Featured Scholar:
Robert Dickerson
2004 - 2005 University Scholar
Mentor: Benjamin Lok
College of Engineering
Interested in computer graphics since his freshman year of high school, Robert Dickerson imagined himself pursuing a career as a digital animator, creating animation used in movies such as Shrek or Toy Story. “Then I found out that science needs people in graphics too,” says the 22-year-old computer engineering senior. As a University Scholar, he has created a virtual patient for medical students to use to practice their interviewing and diagnosis skills.
“What we are trying to do is mimic a standardized patient—actors who pretend they have a disease and allow medical students to practice,” Dickerson says. Through the development of a digital animated avatar, students can now look face to face with a life-sized patient named DIANA, a 19-year-old Caucasian virtual female who is able to make eye contact, describe and indicate her illness, and answer questions about her symptoms.
Working with mentor Benjamin Lok, an assistant professor in the Department of Computer and Information Sciences and Engineering, Dickerson has been responsible for designing DIANA’s speech recognition and synthesis and working with a medical student to write a script of the possible 900 questions a physician asks a patient during a 10-minute interview. When pre-scripted to respond as a patient suffering from appendicitis, DIANA holds her side and complains of severe stomach pain.
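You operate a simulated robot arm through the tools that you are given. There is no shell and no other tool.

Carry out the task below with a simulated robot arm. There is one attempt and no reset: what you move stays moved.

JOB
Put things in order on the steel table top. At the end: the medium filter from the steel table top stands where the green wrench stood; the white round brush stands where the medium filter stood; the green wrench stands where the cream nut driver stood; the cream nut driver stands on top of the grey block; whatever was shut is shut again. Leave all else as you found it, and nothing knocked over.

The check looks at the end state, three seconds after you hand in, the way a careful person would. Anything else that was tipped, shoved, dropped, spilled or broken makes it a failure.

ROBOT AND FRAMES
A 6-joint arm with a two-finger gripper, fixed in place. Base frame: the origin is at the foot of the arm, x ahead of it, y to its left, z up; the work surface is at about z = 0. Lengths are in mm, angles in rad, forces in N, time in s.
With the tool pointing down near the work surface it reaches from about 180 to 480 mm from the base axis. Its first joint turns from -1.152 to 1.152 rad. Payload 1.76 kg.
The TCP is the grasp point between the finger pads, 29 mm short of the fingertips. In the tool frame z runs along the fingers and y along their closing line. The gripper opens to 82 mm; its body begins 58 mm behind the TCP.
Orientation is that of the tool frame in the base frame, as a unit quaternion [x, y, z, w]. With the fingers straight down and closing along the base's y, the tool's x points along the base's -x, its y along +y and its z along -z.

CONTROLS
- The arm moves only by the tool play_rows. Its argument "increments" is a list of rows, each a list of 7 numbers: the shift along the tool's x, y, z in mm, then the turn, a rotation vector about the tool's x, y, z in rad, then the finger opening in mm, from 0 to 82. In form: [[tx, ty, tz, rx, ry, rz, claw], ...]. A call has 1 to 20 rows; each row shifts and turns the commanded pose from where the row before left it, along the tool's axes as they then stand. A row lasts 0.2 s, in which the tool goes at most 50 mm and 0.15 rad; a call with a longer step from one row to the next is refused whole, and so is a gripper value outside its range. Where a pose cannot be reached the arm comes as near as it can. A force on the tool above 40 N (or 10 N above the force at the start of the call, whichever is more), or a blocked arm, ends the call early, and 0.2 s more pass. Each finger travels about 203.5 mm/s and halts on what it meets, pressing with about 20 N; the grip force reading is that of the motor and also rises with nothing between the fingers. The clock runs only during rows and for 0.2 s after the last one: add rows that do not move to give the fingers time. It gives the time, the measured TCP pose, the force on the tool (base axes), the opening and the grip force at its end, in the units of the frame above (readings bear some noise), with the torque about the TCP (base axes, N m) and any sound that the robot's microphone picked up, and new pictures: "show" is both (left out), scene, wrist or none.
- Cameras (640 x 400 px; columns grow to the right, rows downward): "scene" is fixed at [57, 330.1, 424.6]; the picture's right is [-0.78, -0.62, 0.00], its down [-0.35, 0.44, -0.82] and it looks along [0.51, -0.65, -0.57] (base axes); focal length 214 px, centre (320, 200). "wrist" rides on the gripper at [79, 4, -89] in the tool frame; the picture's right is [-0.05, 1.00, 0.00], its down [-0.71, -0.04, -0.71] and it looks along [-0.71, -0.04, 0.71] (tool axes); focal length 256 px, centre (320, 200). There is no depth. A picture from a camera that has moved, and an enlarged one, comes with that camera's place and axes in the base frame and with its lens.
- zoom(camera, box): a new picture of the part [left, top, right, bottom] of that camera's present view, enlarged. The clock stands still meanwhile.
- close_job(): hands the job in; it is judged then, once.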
She answers questions like “Have you eaten anything different?” and “Can you rate your pain on a scale of 1 to 10?”
Accompanying DIANA is VIC (Virtual Interactive Character), an African-American attending physician that can be enabled to step into DIANA’s examining room and serve as an instructor to the student. Using web cameras to monitor the student’s position, VIC can tell whether the student properly greets DIANA and makes adequate eye contact. He also prompts the student for his or her diagnosis and evaluates performance.
The entire animation system is easily stored on a regular compact disc and can be pulled up on any desktop computer, though it is suggested that the system be projected to life-size onto a projection screen. The Medical College of Georgia has acquired the program, and plans to begin using it next year. A patent is in the works, and the research team is in the process of adding new features that would allow for monitoring body language, eye-gaze and gestures.
Dickerson won a Best Paper Award at the annual University Scholars Program reception on April 8 for his quantitative article, “Evaluating a Script-Based Approach for Simulating Patient-Doctor Interaction.” He has presented his work at two conferences—a Modeling and Simulation Conference held in New Orleans in January and at VR 2005 in Germany in March. Though he has already completed one year in the University Scholars Program, he has been given the rare opportunity to continue with the program another year as a 2005-2006 scholar. Dickerson will graduate from UF in spring 2006 and plans to attend graduate school and follow in his mentor’s footsteps.
“I hope to pursue a PhD program in computer science and become a professor,” he says. “One day I hope to become a mentor to students like myself.”